Lessons from the First Twins

By Mark Harrison, TNC staff writer

The White House has declared the president's daughters off limits to the media, asking that we respect the First Family's privacy, and we honestly do, but not enough. Consequently, it's almost impossible for First Twins Jenna and Barbara, 19-years-old, to use their fake I.D.s to buy one of America's favorite drugs. Now, bartenders everywhere recognize their parched First Faces and realize that serving them could result in a 911 call, the number now reserved for underage drinking and other emergencies.

Okay, so the guy at Chuy's Mexican restaurant in Austin, Texas who dialed 911 probably wasn't a Republican, but in his defense, maybe he was trying to protect the president's daughters from violating underage drinking laws in a bipartisan manner. This, after Jenna was caught guzzling a beer in a bar a few weeks earlier, bailing her boyfriend out of jail for public drunkenness and the published photos of an inebriated Jenna tripping over reveling students at a fraternity party. Barbara, though busted in the recent incident with evil sister Jenna, has been more discreet by knocking back shots at Playa Del Carmen in Mexico where the legal age is 18. And then there's the reported fashion show where a tipsy Jenna toppled off the elegant runway while in high school, and the marijuana incidents in which the issue of inhaling is left to the imagination.

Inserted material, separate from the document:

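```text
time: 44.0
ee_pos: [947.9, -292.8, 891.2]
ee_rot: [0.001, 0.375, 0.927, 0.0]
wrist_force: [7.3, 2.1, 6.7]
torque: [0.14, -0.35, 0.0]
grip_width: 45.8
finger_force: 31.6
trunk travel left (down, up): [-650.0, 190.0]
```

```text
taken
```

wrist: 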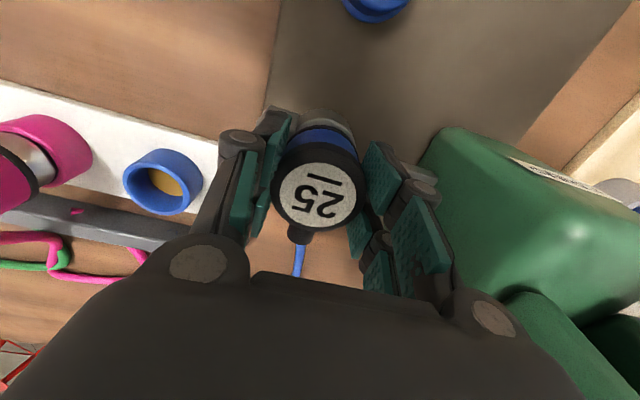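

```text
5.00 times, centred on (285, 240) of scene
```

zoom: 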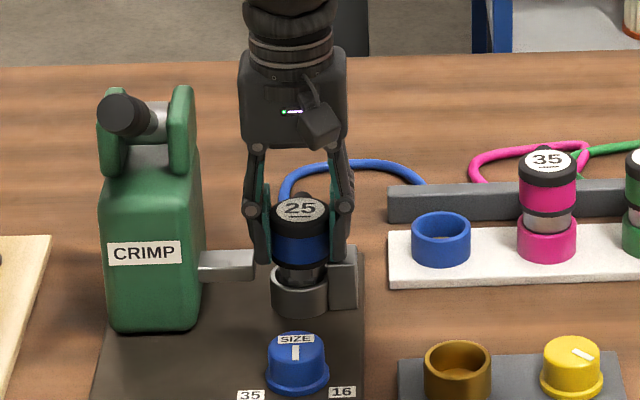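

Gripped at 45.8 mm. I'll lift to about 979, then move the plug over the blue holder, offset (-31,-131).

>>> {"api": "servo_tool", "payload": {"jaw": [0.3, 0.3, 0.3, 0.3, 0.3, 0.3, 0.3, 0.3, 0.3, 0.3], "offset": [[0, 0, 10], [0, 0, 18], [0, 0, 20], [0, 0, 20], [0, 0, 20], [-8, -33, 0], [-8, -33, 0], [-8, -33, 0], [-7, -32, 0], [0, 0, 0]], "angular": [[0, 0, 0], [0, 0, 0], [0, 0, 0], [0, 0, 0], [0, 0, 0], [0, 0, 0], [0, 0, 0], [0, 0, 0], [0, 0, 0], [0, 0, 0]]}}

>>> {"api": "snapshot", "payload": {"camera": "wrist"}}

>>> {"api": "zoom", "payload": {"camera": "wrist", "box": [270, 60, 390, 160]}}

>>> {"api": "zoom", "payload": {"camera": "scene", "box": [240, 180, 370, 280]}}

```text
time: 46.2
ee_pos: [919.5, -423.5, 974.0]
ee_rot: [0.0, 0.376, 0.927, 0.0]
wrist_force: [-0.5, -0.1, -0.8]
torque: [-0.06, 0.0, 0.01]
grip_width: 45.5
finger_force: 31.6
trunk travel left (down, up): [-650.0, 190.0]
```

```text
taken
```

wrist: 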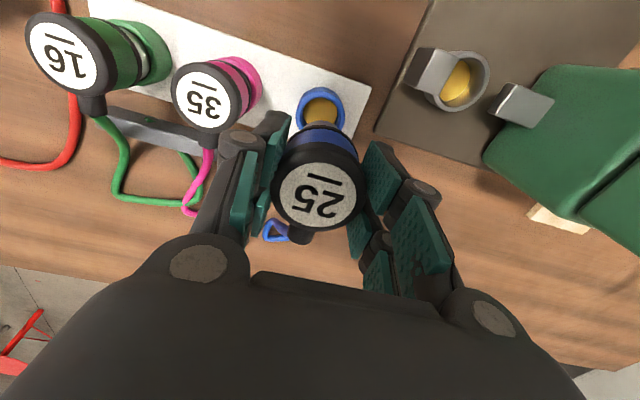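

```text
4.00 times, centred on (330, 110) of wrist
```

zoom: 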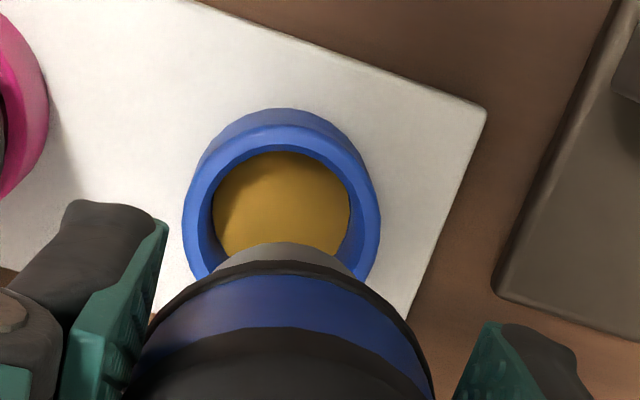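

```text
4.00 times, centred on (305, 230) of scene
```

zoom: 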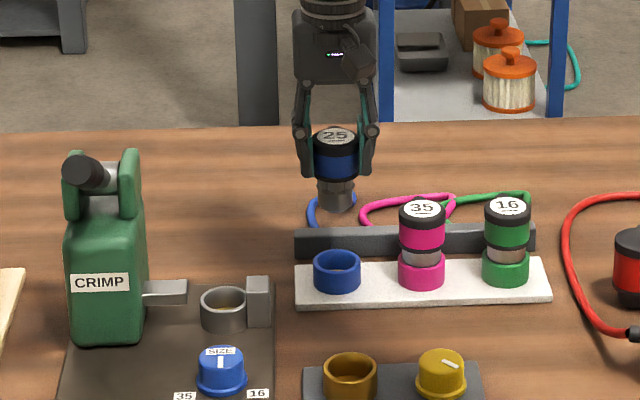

Seem like normal kids to me. It's their father I'm worried about. Let's face it, Bushy didn't join the Republican Party because he wanted to change the world. He signed up because he thought the GOP stood for Grand Old Party-er.

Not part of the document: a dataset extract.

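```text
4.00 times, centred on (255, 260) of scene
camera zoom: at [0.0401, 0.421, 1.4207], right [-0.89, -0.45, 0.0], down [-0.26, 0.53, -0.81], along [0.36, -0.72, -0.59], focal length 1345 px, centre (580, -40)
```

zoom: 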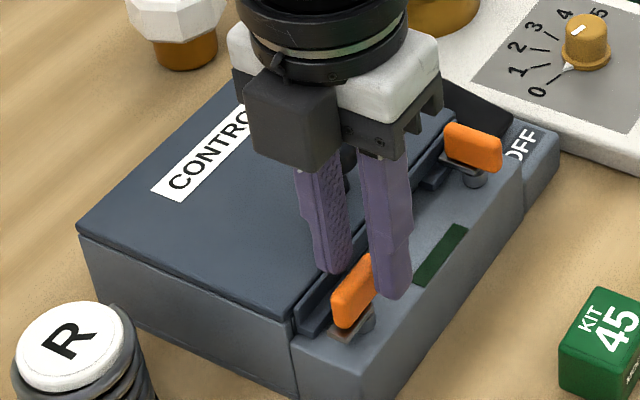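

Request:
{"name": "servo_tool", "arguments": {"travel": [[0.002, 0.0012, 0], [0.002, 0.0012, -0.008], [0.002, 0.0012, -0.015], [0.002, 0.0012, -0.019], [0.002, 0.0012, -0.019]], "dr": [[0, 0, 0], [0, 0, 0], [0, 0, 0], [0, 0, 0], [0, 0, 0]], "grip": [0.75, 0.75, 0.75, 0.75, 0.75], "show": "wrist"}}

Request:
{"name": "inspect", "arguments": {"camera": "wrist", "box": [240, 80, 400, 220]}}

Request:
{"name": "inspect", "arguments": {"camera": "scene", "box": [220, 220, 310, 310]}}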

In fairness, he did discuss his own struggle with alcohol openly and honestly with the nation-just as soon as he got caught concealing his 1976 DUI arrest. When asked on the campaign trail why he failed to disclose this bit of news, the president said he didn't want Jenna and Barbara making the same mistakes. Sounds like our commander-in-chief of the drug war relied heavily on that child-rearing book, "Parenting For Idiots."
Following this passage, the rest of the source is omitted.